I lean to the above bottom line but also am aware of some of the negative possibilities:
- Global Slowing; According to CNBC December 18th posting market indexes in China, South Korea, Turkey, Italy Germany and Mexico have dropped into bear market territory.
- The tariff issue with China is still not settled and could get worse in 2019. This may cause emerging markets and developed Europe to continue to slow.
- The Federal Reserve is most likely going to continue to raise rates in 2019 although recent speculation is they may hold off in the first quarter.

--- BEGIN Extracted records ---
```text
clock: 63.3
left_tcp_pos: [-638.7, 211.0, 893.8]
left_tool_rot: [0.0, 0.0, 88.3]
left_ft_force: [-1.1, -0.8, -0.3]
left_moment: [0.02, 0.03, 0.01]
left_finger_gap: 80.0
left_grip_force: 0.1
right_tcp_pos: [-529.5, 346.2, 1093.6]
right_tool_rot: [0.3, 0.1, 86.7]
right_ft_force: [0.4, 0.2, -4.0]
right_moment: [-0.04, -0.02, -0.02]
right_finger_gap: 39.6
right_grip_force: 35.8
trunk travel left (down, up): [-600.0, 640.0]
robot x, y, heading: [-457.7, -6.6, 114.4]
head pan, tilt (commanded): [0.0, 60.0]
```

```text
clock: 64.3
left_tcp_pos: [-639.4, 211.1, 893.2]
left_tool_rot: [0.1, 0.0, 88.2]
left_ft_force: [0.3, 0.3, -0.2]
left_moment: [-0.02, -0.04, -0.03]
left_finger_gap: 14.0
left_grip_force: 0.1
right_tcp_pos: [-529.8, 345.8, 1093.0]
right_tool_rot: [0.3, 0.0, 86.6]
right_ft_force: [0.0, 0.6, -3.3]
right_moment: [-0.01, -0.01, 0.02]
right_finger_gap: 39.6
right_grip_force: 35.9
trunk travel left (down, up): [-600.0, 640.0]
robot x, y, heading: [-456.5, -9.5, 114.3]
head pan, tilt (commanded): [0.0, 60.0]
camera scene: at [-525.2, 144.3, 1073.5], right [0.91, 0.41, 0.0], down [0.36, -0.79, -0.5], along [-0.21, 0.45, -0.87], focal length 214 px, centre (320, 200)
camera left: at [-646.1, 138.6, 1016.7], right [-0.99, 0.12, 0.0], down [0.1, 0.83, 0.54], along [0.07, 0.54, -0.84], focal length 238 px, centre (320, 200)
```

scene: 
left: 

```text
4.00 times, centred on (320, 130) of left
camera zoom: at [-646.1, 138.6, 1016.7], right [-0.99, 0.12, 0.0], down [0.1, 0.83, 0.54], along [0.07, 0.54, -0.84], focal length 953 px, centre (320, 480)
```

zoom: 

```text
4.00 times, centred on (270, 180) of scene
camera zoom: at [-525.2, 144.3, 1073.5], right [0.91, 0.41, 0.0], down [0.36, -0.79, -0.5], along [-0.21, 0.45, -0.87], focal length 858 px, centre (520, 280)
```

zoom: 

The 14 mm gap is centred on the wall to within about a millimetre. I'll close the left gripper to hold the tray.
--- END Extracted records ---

- As interest rates rise the impact will be felt on loans many of us use including new home purchases, refinancing, car loans, student loans, home line of credits, and credit cards. The same is true for business with increased costs for credit. Eventually this will impact growth and profitability.
- The cost of servicing our national debt will also be higher with increasing rates
- The Federal Reserve is reducing their balance sheet by $50 Billion per month. This is not a small sum and may affect businesses ability to get adequate financing.

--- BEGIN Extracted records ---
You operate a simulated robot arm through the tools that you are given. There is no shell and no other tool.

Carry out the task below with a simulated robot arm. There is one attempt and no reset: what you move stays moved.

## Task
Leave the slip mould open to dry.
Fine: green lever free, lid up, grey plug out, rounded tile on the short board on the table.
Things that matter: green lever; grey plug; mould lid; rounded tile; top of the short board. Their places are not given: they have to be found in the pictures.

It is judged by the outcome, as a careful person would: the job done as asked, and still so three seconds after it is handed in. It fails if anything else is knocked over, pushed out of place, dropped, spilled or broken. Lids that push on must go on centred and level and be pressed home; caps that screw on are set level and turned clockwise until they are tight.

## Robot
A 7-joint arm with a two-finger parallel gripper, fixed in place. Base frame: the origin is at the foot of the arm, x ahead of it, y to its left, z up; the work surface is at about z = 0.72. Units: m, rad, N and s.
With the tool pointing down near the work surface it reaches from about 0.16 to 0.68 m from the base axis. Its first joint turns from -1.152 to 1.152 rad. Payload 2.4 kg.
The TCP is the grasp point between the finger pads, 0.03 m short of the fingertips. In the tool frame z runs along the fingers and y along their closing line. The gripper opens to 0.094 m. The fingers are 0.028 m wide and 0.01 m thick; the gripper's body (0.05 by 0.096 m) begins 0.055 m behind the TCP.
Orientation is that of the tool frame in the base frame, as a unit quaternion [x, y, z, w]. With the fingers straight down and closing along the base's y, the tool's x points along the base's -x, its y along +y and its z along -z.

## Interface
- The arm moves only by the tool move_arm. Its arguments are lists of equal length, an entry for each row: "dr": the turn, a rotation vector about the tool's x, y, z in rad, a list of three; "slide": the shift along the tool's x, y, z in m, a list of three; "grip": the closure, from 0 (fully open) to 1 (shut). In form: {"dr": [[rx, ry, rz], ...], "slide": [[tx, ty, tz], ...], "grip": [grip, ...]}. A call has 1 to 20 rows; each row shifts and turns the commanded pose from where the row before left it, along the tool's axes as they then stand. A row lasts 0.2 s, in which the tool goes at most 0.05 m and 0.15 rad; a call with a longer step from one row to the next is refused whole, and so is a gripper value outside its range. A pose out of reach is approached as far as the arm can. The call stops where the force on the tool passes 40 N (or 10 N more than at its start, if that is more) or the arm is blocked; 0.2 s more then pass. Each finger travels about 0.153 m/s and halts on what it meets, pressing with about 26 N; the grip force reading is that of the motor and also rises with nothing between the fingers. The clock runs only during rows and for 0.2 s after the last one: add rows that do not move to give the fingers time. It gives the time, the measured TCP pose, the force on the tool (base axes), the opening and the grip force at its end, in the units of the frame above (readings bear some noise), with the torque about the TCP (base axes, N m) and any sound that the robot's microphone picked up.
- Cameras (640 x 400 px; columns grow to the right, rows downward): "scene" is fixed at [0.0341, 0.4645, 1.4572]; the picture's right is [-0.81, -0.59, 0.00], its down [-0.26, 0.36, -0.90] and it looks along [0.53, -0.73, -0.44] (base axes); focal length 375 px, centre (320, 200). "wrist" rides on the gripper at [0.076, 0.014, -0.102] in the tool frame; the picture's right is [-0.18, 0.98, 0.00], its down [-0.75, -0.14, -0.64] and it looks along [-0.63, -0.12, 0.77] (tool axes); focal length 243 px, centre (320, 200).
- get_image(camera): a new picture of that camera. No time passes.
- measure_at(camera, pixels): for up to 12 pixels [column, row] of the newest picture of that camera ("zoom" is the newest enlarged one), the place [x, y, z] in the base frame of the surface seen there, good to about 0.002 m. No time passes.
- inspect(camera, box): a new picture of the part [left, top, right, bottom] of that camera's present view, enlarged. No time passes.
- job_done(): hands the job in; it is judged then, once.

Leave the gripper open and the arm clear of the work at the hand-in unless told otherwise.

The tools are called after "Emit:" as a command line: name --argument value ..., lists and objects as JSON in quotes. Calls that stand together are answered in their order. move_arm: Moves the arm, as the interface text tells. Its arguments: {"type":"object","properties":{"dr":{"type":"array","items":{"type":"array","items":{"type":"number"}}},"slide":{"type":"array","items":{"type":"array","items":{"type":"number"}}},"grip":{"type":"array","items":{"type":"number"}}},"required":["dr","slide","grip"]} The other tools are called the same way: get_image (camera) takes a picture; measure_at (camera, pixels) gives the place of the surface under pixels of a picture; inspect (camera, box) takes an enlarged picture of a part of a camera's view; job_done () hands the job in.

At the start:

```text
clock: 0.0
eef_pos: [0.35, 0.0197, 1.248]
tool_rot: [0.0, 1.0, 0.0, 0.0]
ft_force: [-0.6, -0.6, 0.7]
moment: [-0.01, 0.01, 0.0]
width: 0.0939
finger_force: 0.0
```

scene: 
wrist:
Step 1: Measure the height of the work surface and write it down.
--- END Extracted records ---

- The labor market is tight with continual reports of a lack of qualified workers. Labor rates will rise which may become an inflationary indicator.
- Lastly, the 50 day moving average pierced the 200 day moving average on the S&P 500 in December. This in my opinion is a yellow flag warning.
- Brexit still not settled.
- Might be hearing about Italy and Greece again in the news.
With all the above it is my belief that the US economy is currently the strongest in the world. As you most likely have heard this recovery since 2009 is one of the longest in history. However, as I have mentioned in the past it is also one of the slowest recoveries. It is my belief that 2019 will be volatile but in the end will provide a decent return. According to SEI’s conference I attended last November, they don’t foresee and imminent recession. They also believe that emerging markets at some point will have a significant rebound but can’t precisely predict the timing.
As always we continue to read, research and monitor the indicators that we believe are important to protect and grow investment assets. Thanks for reading and please don’t hesitate to call with any questions or concerns. We look forward to seeing you all in 2019 and wish everyone all the best for the new year.
G. Pete Fields, CLU, ChFC
Chartered Financial Consultant
The opinions and forecasts expressed are those of the author and may not actually come to pass. This information is subject to change at any time, based on market and other conditions and should not be construed as a recommendation of any specific security or investment plan. Past performance does not guarantee any future results.